Environment toggles:

  • RENODE_OPTS — override Renode flags. Unset → --disable-xwt --console; set to empty string → GUI mode; custom flags respected verbatim.
  • RENODE_VISUAL=1 — inject showAnalyzer sysbus.spi1.display and keep the analyser window alive.
  • RENODE_NO_QUIT=1 — comment out quit in the .resc so Renode keeps running for manual inspection.
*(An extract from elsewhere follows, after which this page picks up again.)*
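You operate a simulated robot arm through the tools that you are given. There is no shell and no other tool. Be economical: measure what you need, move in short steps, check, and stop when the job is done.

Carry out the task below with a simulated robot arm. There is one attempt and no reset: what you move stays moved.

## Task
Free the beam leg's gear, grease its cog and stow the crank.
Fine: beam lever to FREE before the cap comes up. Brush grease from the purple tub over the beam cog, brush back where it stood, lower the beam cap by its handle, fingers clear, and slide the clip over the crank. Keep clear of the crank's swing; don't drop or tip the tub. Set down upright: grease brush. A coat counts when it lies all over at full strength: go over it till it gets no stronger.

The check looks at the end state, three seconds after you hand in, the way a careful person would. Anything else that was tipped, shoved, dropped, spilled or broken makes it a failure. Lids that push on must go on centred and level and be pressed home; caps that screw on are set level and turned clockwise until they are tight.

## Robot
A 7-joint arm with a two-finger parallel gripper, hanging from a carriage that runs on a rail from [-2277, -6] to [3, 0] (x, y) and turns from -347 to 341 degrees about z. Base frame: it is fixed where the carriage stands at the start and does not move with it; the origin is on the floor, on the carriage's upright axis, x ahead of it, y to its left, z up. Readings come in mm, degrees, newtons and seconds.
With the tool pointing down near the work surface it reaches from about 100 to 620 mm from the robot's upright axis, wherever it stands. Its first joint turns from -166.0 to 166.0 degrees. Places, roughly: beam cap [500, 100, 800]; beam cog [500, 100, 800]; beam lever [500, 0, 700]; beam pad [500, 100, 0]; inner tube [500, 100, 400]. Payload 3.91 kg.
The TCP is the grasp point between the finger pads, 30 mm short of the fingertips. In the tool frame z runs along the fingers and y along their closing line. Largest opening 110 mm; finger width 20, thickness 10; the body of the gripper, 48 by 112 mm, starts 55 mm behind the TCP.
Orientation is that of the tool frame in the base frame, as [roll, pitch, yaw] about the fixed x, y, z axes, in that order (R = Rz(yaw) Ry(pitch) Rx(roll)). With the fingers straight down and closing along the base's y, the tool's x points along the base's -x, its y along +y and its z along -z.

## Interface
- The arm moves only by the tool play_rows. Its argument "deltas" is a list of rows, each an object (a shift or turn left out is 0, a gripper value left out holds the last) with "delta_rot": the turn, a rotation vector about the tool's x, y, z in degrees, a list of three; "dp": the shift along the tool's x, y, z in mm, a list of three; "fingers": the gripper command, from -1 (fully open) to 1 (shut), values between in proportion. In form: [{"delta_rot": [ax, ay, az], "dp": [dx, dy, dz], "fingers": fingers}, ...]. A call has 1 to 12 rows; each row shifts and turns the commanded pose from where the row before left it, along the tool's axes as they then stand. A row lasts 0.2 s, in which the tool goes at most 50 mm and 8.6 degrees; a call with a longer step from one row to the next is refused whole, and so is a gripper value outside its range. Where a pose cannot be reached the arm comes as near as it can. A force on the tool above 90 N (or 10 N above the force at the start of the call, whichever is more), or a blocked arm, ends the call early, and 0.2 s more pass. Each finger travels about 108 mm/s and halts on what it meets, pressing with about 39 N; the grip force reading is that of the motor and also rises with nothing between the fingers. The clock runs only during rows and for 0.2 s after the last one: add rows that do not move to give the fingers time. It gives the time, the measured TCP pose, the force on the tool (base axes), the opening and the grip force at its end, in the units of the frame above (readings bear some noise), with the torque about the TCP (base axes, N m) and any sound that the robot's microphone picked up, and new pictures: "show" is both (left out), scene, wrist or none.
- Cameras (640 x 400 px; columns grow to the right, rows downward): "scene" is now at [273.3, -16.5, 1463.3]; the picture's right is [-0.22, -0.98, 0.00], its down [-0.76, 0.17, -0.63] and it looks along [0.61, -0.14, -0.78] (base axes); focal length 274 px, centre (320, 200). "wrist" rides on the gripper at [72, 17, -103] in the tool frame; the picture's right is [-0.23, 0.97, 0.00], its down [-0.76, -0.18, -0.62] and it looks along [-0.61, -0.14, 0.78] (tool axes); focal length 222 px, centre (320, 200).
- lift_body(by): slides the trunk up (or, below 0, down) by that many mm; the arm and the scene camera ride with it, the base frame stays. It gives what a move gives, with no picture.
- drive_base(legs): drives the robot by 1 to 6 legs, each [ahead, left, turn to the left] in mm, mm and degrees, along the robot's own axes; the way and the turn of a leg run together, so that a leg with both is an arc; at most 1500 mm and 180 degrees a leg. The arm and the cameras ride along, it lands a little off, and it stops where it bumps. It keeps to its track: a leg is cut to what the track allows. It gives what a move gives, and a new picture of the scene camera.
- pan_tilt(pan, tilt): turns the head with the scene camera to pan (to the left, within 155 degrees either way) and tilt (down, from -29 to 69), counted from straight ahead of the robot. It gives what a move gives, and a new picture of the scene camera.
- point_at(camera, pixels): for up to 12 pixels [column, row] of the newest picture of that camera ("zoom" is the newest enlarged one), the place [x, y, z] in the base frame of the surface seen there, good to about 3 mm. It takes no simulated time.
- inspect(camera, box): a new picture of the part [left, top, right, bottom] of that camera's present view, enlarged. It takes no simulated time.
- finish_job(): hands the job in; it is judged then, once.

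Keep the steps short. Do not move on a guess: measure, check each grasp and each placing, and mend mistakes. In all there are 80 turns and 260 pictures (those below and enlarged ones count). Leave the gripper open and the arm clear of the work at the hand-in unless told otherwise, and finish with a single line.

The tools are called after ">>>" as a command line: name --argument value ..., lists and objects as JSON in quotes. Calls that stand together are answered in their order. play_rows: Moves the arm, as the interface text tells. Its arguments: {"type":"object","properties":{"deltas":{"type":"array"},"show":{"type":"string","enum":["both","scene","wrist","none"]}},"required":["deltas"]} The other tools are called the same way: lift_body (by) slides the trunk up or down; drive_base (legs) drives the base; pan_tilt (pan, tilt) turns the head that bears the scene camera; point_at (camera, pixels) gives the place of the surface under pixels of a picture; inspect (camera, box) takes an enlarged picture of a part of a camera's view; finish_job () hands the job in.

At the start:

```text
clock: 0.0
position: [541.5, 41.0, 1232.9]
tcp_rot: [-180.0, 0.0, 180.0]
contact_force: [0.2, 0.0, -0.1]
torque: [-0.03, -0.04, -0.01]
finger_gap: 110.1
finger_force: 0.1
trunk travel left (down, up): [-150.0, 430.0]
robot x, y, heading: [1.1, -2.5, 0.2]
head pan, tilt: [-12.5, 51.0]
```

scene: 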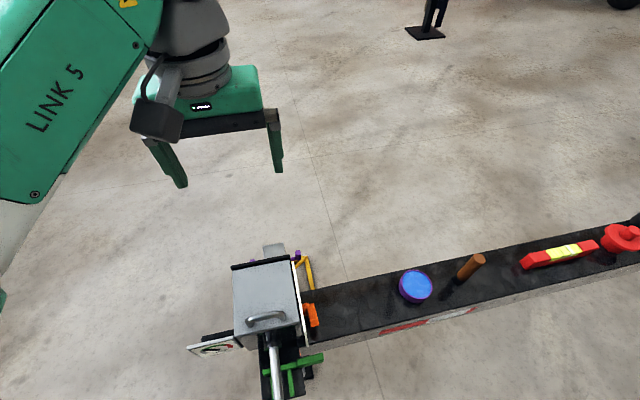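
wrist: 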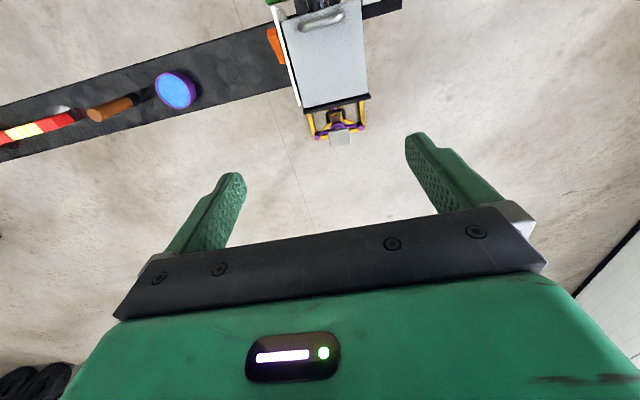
5. Inspecting and capturing output

  • build/renode/st7789.log contains the full console log. The parser looks for known command/data sequences and fails the task when anything is missing or reordered.
  • mise run sim-bluepill-display followed by RENODE_VISUAL=1 surfaces the framebuffer window.
  • From the Renode monitor: 
    (bluepill) sysbus.spi1.display SaveScreenshot @output.png
  • For post-hoc rendering without a GUI, run python3 renode/scripts/st7789_visualize.py --log build/renode/st7789.log --output frame.png.

6. Moving to hardware

Once the simulation is green we only need to flash the firmware:

zig build -Dboard=stm32f103-bluepill -Dtarget=thumb-freestanding-none -Dcpu=cortex_m3 -Doptimize=ReleaseSafe

Because the firmware/pin/SPI contracts are shared between host tests, firmware build, and the Renode platform, the behaviour observed in simulation is exactly what hits the MCU.

Reapplying the pattern

When adding a new peripheral (display, sensor, codec, …):

  1. Model the firmware contract in src/bsp/<board>/… and expose it through src/root.zig.
  2. Keep Zig tests adjacent to the implementation; zig build test remains the first line of defence.
  3. Emit simulator artefacts in build/renode/ and parse them with a small helper script.
  4. Write a Renode peripheral (C# or Python for prototyping) and load it via .resc. If the existing namespaces are insufficient, verify the type is auto-loaded and available to the REPL.
  5. Document the knobs: how to enable the visualiser, how to keep the simulator alive, how to take screenshots.

Following these steps keeps the validation pipeline reproducible for the next maintainer—and guarantees we ship firmware that has already proven itself under simulation before the first flash attempt.